Die Kirchentür ist offen. Drinnen wird die Messe gelesen. Er stellt sich in die letzte Reihe. Die Gemeinde besteht fast nur aus alten, schwarzgekleideten korsischen Frauen, viele von ihnen geplagt von Gicht und krumm. Er blickt hinauf zu den an das Tonnengewölbe gemalten Fresken, kann aber nicht erkennen, um was für Szenen aus der biblischen Geschichte es sich handelt. Als der Priester sich anschickt, die Kommunion auszuteilen, die für ihn immer der ungeheuerste Teil der Liturgie gewesen ist, geht er hinaus. Man muß annehmen, daß die restlichen Teile der Liturgie die Ungeheuerlichkeit der Kommunion nicht aufheben konnten, sie vielmehr, wenn vielleicht auch maßvoll, nur noch gesteigert haben.
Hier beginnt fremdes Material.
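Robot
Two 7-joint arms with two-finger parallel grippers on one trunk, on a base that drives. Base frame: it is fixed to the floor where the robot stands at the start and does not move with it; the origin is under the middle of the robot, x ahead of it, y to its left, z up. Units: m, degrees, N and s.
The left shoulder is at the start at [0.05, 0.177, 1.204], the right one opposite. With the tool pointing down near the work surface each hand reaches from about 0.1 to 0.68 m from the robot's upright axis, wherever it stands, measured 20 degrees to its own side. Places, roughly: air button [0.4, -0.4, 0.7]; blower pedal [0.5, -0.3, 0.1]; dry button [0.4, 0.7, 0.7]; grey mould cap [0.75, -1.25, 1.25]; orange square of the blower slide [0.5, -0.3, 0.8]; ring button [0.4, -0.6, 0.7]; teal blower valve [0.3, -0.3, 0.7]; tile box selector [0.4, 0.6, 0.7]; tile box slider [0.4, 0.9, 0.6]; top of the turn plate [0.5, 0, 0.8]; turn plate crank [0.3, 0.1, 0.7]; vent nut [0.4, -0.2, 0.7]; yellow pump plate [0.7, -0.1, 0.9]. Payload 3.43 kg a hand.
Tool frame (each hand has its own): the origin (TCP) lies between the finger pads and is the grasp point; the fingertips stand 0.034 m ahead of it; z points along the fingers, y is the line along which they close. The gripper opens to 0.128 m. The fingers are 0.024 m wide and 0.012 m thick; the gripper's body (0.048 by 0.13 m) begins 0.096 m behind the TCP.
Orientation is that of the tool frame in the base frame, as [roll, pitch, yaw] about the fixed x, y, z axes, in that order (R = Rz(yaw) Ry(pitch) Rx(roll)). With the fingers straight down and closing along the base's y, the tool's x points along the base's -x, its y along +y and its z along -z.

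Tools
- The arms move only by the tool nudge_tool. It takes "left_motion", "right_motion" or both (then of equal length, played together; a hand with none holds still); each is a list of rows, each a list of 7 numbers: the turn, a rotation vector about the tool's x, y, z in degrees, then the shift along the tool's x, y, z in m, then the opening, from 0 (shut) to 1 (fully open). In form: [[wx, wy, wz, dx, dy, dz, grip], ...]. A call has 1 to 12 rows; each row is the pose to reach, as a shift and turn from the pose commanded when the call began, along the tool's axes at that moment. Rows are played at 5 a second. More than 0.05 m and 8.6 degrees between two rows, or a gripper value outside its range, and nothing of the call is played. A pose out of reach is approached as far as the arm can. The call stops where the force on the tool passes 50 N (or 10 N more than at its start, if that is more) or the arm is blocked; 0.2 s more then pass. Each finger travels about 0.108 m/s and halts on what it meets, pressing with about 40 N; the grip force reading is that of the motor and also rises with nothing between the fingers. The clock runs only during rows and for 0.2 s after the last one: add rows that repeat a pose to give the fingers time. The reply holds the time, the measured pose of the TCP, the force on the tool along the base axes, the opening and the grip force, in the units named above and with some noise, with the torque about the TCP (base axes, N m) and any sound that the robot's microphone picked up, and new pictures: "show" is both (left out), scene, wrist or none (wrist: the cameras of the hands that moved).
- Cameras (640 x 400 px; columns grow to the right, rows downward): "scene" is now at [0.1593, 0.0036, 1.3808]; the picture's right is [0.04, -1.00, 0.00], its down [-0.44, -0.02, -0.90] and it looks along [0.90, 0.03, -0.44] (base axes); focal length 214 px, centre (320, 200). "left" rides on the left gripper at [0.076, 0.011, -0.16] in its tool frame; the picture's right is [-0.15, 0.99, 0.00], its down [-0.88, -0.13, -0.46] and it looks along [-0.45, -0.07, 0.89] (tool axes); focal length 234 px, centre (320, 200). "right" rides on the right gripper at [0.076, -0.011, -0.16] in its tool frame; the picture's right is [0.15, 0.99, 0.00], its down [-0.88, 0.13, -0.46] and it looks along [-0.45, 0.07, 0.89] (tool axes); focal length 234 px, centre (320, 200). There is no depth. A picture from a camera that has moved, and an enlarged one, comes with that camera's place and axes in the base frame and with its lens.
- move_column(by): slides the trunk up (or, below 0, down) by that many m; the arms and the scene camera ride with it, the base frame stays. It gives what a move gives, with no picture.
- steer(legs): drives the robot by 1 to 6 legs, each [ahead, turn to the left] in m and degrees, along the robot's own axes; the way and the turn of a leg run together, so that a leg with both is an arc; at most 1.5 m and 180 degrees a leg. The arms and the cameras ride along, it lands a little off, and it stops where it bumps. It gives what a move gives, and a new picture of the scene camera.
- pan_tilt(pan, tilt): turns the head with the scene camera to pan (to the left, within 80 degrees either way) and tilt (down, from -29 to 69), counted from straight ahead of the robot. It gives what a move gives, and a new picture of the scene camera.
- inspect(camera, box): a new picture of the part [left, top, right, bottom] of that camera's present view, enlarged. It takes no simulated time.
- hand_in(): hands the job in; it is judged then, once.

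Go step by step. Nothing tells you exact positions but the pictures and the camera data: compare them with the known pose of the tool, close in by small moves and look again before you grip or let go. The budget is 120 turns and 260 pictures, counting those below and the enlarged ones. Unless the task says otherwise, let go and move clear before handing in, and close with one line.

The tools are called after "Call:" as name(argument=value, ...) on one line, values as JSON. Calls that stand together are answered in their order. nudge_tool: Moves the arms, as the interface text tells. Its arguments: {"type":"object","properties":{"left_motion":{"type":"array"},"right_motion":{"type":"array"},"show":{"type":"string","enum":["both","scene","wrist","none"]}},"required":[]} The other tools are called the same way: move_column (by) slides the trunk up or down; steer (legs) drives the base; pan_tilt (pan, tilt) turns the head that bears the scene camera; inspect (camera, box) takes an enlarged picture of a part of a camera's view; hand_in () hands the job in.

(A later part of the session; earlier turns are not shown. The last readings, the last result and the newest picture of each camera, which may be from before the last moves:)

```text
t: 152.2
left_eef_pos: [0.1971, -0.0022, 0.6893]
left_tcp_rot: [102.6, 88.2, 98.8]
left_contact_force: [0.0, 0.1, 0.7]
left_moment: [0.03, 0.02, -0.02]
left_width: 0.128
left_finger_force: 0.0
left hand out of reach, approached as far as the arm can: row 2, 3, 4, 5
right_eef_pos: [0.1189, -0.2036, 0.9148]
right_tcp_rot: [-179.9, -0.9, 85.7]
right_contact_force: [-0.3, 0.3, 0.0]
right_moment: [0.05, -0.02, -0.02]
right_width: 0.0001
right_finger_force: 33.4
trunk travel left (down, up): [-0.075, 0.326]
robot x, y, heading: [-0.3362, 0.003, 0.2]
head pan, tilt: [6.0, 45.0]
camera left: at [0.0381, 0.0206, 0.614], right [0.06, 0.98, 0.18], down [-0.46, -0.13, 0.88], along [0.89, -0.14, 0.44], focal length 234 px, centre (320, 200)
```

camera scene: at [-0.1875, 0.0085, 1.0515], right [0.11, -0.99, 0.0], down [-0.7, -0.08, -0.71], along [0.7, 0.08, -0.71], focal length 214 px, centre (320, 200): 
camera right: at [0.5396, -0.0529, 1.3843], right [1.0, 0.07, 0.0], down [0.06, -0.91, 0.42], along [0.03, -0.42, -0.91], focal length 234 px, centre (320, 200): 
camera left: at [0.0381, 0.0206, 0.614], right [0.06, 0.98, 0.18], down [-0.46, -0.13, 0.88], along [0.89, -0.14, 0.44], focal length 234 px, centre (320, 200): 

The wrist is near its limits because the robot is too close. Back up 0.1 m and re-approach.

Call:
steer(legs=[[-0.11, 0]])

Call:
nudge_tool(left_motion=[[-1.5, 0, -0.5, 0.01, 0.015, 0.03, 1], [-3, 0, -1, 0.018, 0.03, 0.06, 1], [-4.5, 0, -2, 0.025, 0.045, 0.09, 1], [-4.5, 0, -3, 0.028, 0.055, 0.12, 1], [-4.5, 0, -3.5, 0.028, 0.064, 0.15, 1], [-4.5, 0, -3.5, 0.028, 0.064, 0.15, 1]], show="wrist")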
Als Pradera am Sonntag den Bibliothekswagen aufsucht, ist der noch menschenleer, das Volk ist samt und sonders bei der Messe. Die Frage der Bibliothekarin, warum er nicht die Messe hört, beantwortet Pradera dahingehend, er würde Kirchen nur vor oder nach der Messe betreten, in der Stille des Gotteshauses würde er sich wohlfühlen, am Ritus sei er nicht interessiert. Ähnlich erinnert sich Sebalds Erzähler an die im Inneren der menschenleeren Kapellen in der Gegend von W. herrschenden vollkommende Stille. Auf der anderen Seite des Erlebens standen freilich die an den Wänden abgebildeten Grausamkeiten.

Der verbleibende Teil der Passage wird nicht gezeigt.